■ COLLECTED MATERIAL
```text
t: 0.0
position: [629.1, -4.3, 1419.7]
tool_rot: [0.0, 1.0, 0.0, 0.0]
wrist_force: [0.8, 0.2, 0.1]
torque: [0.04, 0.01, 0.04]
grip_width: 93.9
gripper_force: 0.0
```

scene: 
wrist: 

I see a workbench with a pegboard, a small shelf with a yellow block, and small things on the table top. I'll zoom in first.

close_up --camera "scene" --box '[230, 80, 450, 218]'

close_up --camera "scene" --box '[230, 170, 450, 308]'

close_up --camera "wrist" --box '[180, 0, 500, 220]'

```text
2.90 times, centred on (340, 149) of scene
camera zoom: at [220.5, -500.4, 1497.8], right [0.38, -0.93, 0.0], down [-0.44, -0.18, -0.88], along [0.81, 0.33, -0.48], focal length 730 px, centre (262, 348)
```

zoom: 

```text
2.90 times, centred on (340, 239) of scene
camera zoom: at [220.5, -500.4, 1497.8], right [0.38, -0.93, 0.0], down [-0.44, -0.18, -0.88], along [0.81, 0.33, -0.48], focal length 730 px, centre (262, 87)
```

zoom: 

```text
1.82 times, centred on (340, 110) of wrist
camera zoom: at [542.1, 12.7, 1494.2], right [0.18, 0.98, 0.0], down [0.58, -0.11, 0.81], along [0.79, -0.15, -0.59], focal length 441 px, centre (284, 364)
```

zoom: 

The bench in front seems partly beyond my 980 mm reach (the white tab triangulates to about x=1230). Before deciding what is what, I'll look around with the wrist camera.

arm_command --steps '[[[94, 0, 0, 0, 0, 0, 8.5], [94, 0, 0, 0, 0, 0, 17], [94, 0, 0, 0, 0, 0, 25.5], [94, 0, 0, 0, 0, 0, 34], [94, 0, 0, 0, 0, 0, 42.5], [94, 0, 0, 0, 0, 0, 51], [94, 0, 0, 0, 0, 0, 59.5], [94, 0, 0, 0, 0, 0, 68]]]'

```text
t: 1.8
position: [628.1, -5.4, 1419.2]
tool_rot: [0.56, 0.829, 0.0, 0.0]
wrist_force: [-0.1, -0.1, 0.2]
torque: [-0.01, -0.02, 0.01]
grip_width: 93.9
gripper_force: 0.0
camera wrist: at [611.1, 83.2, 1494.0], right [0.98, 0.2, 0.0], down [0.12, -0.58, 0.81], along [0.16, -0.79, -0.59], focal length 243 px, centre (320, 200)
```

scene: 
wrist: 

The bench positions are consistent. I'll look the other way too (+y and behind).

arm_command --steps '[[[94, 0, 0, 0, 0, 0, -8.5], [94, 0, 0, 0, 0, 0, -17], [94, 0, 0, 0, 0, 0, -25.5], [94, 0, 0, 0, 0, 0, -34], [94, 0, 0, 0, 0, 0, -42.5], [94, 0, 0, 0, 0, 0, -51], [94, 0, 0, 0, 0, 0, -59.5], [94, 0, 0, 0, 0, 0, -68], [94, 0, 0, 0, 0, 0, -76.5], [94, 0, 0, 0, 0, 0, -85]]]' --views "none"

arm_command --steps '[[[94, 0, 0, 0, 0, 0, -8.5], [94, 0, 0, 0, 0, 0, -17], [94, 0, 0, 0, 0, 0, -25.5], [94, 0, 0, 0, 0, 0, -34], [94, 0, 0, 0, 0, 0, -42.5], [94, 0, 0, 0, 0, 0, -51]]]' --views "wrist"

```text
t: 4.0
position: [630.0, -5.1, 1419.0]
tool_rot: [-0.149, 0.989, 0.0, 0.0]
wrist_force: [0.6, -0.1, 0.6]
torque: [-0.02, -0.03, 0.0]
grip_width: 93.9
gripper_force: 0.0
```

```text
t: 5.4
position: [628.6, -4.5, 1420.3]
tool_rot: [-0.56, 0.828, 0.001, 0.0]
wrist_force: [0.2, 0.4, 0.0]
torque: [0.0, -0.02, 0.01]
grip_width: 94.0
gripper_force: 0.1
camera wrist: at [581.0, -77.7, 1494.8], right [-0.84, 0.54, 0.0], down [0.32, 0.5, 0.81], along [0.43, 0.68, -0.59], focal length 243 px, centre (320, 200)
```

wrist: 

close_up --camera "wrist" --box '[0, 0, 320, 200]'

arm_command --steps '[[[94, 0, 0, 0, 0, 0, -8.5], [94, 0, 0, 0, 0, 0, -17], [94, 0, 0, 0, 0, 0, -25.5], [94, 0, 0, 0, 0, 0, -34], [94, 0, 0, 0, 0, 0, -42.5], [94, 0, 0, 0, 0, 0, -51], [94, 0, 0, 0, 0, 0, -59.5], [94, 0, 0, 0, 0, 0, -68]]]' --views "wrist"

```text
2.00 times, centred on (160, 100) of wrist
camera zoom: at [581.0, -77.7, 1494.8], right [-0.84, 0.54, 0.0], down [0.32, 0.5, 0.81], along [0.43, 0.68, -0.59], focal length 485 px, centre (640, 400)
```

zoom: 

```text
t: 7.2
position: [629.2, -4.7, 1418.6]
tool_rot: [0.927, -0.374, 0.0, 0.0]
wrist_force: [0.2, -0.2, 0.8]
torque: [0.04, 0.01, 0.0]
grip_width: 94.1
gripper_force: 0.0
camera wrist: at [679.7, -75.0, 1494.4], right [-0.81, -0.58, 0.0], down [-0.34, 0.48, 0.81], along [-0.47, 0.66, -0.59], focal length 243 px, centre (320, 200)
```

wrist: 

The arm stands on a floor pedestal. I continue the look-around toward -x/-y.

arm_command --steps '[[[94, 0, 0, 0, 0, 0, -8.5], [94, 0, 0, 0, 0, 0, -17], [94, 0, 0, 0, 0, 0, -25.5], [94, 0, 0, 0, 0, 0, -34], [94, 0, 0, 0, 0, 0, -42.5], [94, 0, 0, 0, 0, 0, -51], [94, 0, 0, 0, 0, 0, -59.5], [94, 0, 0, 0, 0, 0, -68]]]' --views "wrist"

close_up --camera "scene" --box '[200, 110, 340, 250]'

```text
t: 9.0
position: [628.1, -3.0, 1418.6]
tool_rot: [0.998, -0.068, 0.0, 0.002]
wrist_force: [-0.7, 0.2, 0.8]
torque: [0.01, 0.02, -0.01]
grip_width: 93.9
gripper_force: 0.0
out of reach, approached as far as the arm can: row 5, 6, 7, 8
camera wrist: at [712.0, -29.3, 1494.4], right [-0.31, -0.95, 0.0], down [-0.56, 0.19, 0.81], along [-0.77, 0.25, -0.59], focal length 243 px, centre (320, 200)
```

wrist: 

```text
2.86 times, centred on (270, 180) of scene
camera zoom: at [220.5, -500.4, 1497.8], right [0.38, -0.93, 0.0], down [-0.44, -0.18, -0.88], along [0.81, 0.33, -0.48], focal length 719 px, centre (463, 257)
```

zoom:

■ WHAT NEEDS TO BE DONE
Please quote the data above in full, with no line missing.

■ ANSWER TO THE PROBLEM
```text
t: 0.0
position: [629.1, -4.3, 1419.7]
tool_rot: [0.0, 1.0, 0.0, 0.0]
wrist_force: [0.8, 0.2, 0.1]
torque: [0.04, 0.01, 0.04]
grip_width: 93.9
gripper_force: 0.0
```

scene: 
wrist: 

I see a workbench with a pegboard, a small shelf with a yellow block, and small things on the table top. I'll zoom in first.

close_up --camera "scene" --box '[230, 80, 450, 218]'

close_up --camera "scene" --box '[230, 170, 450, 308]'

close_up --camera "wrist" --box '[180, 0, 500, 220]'

```text
2.90 times, centred on (340, 149) of scene
camera zoom: at [220.5, -500.4, 1497.8], right [0.38, -0.93, 0.0], down [-0.44, -0.18, -0.88], along [0.81, 0.33, -0.48], focal length 730 px, centre (262, 348)
```

zoom: 

```text
2.90 times, centred on (340, 239) of scene
camera zoom: at [220.5, -500.4, 1497.8], right [0.38, -0.93, 0.0], down [-0.44, -0.18, -0.88], along [0.81, 0.33, -0.48], focal length 730 px, centre (262, 87)
```

zoom: 

```text
1.82 times, centred on (340, 110) of wrist
camera zoom: at [542.1, 12.7, 1494.2], right [0.18, 0.98, 0.0], down [0.58, -0.11, 0.81], along [0.79, -0.15, -0.59], focal length 441 px, centre (284, 364)
```

zoom: 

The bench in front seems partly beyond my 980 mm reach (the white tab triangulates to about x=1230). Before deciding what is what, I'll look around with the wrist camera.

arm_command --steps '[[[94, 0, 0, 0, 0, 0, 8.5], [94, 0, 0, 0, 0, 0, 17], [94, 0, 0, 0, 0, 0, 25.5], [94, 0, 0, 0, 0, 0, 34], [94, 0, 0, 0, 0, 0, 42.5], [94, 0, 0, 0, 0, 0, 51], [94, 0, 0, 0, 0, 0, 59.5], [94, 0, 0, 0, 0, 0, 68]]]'

```text
t: 1.8
position: [628.1, -5.4, 1419.2]
tool_rot: [0.56, 0.829, 0.0, 0.0]
wrist_force: [-0.1, -0.1, 0.2]
torque: [-0.01, -0.02, 0.01]
grip_width: 93.9
gripper_force: 0.0
camera wrist: at [611.1, 83.2, 1494.0], right [0.98, 0.2, 0.0], down [0.12, -0.58, 0.81], along [0.16, -0.79, -0.59], focal length 243 px, centre (320, 200)
```

scene: 
wrist: 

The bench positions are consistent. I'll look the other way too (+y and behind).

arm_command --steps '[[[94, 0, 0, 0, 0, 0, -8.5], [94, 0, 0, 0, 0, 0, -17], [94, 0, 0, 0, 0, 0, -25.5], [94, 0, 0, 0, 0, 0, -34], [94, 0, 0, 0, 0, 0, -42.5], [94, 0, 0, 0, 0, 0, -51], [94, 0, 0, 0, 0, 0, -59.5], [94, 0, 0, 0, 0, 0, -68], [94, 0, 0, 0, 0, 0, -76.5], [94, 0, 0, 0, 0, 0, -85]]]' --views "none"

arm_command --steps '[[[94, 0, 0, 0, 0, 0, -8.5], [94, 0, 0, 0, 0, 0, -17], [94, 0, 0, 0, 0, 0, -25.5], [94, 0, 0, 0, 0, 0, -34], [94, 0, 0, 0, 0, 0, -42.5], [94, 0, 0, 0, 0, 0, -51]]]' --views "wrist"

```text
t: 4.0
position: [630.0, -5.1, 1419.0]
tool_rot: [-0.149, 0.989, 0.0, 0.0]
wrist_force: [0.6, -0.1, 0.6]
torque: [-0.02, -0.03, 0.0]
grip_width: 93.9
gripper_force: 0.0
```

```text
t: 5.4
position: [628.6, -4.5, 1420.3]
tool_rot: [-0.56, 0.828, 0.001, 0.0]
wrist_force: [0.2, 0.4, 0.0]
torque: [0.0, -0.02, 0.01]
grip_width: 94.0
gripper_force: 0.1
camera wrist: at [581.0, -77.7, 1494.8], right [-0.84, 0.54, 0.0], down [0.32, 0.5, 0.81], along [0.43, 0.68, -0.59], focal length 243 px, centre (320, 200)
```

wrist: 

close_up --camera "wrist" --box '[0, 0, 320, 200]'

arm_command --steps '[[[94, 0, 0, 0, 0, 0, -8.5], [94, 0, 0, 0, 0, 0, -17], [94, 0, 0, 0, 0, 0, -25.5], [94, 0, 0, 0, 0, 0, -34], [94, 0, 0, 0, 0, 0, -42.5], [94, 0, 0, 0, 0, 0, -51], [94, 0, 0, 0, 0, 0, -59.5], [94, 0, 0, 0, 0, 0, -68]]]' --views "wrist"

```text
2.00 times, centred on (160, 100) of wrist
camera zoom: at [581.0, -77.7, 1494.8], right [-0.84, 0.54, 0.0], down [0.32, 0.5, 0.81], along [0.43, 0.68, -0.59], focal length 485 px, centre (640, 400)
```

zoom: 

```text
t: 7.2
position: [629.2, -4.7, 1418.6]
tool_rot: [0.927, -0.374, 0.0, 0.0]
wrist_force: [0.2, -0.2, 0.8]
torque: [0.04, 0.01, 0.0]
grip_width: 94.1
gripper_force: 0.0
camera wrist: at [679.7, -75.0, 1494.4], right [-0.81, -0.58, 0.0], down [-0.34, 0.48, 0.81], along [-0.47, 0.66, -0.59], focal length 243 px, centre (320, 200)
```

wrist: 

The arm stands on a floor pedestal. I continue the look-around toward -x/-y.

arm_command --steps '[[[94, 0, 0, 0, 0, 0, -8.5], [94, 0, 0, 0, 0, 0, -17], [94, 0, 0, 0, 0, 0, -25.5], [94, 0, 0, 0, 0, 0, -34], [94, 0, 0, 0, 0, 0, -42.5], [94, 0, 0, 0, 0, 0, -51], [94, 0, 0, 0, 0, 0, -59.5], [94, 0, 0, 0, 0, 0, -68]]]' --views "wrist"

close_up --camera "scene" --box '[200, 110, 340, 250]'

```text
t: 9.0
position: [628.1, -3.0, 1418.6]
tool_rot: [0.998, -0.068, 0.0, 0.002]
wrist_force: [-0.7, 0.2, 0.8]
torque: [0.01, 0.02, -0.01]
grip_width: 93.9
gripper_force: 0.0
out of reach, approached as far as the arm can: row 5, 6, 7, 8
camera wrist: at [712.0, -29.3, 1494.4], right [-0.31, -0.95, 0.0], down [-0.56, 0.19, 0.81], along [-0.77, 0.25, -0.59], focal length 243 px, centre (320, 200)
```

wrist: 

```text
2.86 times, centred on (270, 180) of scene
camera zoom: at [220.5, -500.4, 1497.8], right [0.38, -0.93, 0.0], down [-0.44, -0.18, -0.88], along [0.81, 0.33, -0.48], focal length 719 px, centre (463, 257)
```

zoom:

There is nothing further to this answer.